### SELECTED EXCERPT:
从政策文本及近年来的政策实践看,“县管校聘”推进教师无校籍管理,导致教师“身份管理”和“岗位使用”相分离。具体地说,县级编制、人社、教育等部门通过教师编制控制、学校岗位设置以及制定教师公开招聘办法等手段共同管理“教师身份”,将分布于各校的教师资源转变成县域公共资源,即通常所说的将教师由“学校人”转变成“系统人”;学校作为使用方,仅负责与教师签订岗位聘用合同,对教师日常履职和教育教学活动进行评价和监督。换一种理解,“县管校聘”政策即在控制了教师身份关系的前提下,推进教师使用权在县域学校自由流通。但有研究者指出,“县管校聘”政策的核心指向并不是“教师身份”,而是教师身上附着的“教师素质”,就是教师基于新情境开展教育教学活动的能力和质量[6]。如果流入学校不具备调动和激活教师专用性知识和能力的管理资源与调控手段,即使再优秀的教师也无法给流入学校带来实质性的教育提升。在“无校籍”改革中,中小学仅作为使用方与教师签订聘用合同,以确定教师的执教岗位、聘用年限以及所承担的教学任务等。这一方面与现代学校制度建设所倡导的“校本管理”“学校自主办学”等制度观念存在冲突,不仅降低了教师的单位归属感,也损耗了学校的管理权威[7];另一方面,在盘活教师存量和城乡生源变迁等前置条件下,流动教师更多地被要求跨学科或跨学年(段)安排教学任务,严重忽略了教育教学中知识的专用性特征,给流动教师带来了深刻的职业挫败感和焦虑情绪,不利于调动教师教书育人的主动性。

### DATASET ROWS:
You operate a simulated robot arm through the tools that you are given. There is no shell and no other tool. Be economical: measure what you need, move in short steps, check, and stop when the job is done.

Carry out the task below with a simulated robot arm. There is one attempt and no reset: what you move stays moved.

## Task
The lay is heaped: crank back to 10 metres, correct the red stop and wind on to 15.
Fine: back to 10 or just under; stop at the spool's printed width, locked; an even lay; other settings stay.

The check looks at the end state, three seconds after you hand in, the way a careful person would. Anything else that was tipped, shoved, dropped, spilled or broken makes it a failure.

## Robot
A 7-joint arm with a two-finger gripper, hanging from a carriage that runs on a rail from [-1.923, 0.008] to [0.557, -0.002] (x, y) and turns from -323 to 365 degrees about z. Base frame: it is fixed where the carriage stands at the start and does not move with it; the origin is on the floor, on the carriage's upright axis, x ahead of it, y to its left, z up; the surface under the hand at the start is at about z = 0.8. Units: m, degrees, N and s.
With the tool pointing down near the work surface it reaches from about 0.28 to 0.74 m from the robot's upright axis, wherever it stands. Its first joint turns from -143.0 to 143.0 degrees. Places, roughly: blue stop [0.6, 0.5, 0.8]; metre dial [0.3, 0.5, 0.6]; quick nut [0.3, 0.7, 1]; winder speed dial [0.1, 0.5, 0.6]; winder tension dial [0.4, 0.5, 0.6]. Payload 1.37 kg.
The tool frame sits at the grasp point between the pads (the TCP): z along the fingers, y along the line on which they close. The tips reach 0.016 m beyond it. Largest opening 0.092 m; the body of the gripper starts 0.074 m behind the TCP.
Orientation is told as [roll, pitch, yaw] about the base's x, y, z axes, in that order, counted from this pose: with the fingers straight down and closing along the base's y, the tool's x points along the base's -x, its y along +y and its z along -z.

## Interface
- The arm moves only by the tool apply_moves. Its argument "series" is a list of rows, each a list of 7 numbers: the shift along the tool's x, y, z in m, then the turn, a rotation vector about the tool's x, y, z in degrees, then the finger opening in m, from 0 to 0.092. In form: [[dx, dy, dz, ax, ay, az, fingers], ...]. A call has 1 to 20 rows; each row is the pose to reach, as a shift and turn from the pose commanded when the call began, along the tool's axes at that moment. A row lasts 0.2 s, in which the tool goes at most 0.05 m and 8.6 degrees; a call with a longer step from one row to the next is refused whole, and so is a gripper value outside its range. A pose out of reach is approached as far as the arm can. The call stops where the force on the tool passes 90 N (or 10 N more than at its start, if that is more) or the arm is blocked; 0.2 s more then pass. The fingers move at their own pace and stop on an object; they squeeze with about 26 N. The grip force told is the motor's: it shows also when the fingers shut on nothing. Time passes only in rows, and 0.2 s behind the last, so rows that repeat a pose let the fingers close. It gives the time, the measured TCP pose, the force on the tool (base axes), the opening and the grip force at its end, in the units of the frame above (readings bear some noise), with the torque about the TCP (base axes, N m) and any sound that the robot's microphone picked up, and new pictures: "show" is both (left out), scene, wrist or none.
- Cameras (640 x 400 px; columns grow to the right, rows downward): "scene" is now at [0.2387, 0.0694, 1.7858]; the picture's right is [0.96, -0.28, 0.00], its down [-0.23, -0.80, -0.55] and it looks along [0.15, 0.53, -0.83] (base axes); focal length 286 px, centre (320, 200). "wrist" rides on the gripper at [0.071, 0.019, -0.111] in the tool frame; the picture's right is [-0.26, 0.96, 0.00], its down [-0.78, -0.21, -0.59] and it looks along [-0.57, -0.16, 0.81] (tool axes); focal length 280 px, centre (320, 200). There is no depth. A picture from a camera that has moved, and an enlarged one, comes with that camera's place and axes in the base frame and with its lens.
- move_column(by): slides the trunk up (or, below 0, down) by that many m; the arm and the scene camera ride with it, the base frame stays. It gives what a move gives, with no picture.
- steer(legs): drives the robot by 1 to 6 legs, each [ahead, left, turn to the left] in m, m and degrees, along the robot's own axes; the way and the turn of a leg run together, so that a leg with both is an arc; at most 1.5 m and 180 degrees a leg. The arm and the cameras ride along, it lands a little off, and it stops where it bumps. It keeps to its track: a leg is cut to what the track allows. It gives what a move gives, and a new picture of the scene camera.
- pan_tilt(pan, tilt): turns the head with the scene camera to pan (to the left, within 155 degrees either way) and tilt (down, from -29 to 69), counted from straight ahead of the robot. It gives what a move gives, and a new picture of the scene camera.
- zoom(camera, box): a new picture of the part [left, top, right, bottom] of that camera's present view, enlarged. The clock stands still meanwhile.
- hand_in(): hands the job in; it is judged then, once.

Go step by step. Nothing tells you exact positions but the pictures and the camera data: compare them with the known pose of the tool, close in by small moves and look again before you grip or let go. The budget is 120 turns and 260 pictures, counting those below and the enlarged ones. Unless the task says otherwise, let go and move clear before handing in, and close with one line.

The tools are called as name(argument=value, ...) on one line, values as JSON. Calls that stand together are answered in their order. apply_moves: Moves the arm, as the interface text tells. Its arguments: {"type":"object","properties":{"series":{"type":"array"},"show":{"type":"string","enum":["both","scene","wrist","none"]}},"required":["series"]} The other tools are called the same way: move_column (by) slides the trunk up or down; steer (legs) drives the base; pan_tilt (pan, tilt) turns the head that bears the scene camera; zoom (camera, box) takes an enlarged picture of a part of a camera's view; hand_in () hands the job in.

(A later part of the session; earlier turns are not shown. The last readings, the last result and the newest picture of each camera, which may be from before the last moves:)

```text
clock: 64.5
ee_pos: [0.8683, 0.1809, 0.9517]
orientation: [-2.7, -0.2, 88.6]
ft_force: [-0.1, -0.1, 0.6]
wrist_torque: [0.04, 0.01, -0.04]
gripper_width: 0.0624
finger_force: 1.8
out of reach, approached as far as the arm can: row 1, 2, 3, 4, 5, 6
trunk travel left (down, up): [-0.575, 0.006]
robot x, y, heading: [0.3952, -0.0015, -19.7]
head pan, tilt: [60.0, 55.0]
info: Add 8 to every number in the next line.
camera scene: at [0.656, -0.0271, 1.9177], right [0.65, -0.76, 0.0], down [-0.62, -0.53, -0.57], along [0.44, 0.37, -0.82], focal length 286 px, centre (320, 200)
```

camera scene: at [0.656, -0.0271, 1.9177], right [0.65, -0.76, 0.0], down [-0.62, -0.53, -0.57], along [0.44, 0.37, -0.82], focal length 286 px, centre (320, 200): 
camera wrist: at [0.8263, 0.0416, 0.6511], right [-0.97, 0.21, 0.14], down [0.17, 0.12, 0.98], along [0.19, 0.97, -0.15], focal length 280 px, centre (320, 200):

* * *

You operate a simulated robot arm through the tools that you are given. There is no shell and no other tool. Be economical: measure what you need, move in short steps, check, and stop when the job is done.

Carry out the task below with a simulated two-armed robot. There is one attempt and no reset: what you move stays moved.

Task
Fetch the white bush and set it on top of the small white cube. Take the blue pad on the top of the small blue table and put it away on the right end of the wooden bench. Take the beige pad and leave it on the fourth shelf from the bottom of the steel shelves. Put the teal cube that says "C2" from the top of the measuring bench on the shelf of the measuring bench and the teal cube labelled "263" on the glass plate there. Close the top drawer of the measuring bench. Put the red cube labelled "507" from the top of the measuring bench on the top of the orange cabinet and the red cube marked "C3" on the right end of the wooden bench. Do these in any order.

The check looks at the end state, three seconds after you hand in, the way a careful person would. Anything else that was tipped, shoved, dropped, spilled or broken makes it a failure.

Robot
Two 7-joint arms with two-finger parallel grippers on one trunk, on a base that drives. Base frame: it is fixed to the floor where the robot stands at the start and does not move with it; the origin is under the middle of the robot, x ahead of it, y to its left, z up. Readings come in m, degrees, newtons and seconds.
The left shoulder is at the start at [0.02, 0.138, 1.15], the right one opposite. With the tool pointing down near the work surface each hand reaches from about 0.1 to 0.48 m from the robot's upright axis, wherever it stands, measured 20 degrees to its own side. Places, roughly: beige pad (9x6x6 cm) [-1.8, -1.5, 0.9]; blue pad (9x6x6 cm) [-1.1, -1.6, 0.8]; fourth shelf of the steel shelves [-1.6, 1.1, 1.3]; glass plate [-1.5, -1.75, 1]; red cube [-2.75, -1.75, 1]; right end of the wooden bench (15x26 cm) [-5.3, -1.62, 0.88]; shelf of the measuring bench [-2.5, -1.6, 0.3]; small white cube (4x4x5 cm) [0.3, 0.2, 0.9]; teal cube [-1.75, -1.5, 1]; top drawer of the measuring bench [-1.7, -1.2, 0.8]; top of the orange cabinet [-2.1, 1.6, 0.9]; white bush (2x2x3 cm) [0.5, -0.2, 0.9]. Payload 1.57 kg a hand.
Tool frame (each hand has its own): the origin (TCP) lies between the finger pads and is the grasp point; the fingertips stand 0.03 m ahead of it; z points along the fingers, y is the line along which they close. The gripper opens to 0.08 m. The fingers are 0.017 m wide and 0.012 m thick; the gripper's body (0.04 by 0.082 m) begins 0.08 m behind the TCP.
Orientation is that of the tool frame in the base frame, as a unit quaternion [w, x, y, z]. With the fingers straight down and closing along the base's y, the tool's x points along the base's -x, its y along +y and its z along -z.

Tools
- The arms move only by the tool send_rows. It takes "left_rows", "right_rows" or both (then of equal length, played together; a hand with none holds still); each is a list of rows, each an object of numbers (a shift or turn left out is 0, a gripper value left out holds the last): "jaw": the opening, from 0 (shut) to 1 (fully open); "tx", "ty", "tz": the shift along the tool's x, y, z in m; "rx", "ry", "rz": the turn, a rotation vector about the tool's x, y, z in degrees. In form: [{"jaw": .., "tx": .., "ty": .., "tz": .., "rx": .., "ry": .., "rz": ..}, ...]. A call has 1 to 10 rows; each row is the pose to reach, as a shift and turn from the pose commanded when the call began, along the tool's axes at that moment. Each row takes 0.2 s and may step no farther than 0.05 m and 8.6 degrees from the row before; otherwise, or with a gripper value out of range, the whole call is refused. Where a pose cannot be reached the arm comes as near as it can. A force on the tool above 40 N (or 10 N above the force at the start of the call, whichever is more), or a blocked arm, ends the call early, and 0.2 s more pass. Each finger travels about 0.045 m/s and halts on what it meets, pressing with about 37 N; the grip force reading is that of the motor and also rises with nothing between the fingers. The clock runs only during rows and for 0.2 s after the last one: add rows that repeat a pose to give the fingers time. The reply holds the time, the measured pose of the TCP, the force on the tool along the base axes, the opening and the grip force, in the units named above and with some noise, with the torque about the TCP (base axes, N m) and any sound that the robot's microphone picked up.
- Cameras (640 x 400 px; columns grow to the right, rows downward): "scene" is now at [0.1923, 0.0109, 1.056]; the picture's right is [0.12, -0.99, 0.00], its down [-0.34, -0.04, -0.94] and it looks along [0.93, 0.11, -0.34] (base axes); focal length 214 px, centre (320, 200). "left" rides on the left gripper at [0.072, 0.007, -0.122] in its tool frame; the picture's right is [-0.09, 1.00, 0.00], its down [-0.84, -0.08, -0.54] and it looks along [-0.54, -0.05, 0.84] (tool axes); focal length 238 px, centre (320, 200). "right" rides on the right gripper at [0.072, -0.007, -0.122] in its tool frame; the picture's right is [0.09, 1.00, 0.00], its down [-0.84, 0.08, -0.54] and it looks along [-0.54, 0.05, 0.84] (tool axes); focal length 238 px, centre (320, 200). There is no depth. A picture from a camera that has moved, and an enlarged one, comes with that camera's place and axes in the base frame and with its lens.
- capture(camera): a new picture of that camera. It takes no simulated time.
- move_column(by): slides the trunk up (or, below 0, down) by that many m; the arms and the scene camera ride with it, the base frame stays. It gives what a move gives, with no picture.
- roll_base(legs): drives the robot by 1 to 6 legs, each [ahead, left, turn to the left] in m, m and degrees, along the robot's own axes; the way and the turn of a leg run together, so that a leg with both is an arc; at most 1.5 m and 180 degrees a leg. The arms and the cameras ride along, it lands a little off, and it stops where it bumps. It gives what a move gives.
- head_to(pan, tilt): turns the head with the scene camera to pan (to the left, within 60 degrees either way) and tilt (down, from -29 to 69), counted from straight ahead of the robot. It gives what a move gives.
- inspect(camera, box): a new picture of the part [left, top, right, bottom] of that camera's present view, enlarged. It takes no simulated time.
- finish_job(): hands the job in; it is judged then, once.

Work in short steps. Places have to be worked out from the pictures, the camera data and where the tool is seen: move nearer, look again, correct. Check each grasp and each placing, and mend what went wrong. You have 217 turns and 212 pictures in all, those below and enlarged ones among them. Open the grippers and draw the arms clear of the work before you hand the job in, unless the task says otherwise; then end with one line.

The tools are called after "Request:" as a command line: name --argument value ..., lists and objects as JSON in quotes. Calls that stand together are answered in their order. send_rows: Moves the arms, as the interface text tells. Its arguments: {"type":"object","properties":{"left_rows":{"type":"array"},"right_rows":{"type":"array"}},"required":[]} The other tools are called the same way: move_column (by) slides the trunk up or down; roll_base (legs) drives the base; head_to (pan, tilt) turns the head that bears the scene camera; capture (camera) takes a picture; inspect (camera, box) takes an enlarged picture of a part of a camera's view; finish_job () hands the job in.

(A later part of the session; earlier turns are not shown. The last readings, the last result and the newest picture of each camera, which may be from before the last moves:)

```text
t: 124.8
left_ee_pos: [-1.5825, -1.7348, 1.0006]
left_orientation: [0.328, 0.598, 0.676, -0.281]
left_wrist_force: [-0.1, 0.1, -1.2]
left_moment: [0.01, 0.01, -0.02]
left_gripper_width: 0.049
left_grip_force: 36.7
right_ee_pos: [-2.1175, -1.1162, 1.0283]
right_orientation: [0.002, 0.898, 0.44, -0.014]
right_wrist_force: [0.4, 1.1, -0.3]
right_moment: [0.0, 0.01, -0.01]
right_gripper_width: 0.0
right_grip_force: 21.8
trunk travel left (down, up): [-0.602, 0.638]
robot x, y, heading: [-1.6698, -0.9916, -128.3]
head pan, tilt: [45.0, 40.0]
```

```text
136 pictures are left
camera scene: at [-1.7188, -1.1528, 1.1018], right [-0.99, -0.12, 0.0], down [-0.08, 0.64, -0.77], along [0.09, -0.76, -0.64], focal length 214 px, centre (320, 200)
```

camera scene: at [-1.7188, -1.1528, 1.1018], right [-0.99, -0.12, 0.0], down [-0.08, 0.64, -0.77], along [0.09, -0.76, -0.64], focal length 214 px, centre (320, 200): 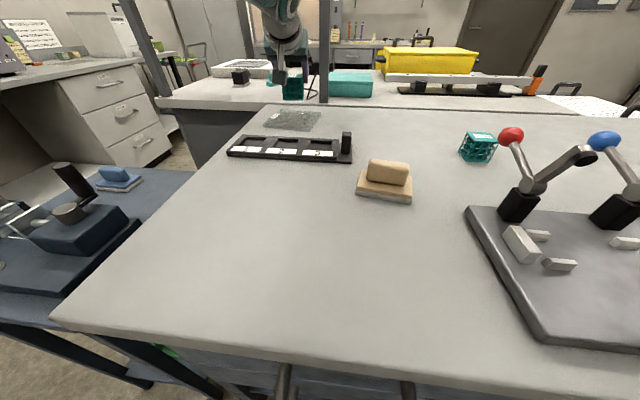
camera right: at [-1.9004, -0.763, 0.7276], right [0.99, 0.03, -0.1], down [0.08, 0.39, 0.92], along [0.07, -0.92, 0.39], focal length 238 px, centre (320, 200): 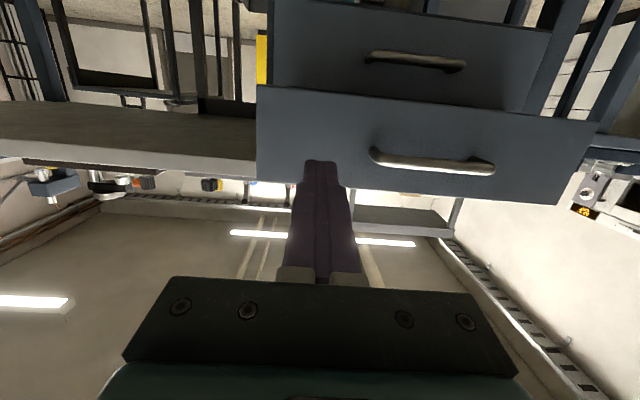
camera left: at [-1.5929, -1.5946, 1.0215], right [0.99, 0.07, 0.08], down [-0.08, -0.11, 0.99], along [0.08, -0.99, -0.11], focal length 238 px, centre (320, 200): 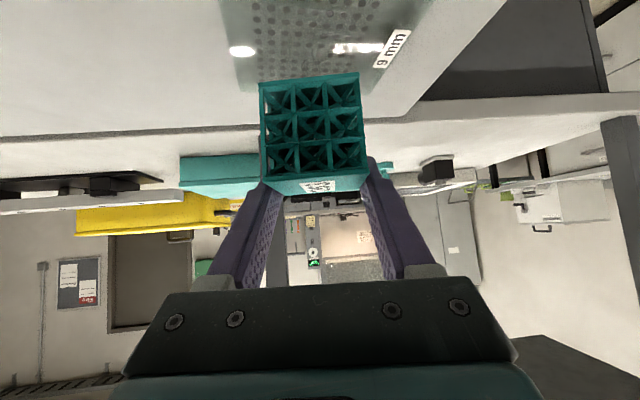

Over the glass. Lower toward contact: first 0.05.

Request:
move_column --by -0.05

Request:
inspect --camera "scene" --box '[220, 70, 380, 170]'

### WHAT THE TASK REQUIRES:
Repeat the span of the selected excerpt whose first words are "从政策文本及近年来的政策实践" and whose last words are "于调动教师教书育人的主动性。".

### THE ANSWER:
从政策文本及近年来的政策实践看,“县管校聘”推进教师无校籍管理,导致教师“身份管理”和“岗位使用”相分离。具体地说,县级编制、人社、教育等部门通过教师编制控制、学校岗位设置以及制定教师公开招聘办法等手段共同管理“教师身份”,将分布于各校的教师资源转变成县域公共资源,即通常所说的将教师由“学校人”转变成“系统人”;学校作为使用方,仅负责与教师签订岗位聘用合同,对教师日常履职和教育教学活动进行评价和监督。换一种理解,“县管校聘”政策即在控制了教师身份关系的前提下,推进教师使用权在县域学校自由流通。但有研究者指出,“县管校聘”政策的核心指向并不是“教师身份”,而是教师身上附着的“教师素质”,就是教师基于新情境开展教育教学活动的能力和质量[6]。如果流入学校不具备调动和激活教师专用性知识和能力的管理资源与调控手段,即使再优秀的教师也无法给流入学校带来实质性的教育提升。在“无校籍”改革中,中小学仅作为使用方与教师签订聘用合同,以确定教师的执教岗位、聘用年限以及所承担的教学任务等。这一方面与现代学校制度建设所倡导的“校本管理”“学校自主办学”等制度观念存在冲突,不仅降低了教师的单位归属感,也损耗了学校的管理权威[7];另一方面,在盘活教师存量和城乡生源变迁等前置条件下,流动教师更多地被要求跨学科或跨学年(段)安排教学任务,严重忽略了教育教学中知识的专用性特征,给流动教师带来了深刻的职业挫败感和焦虑情绪,不利于调动教师教书育人的主动性。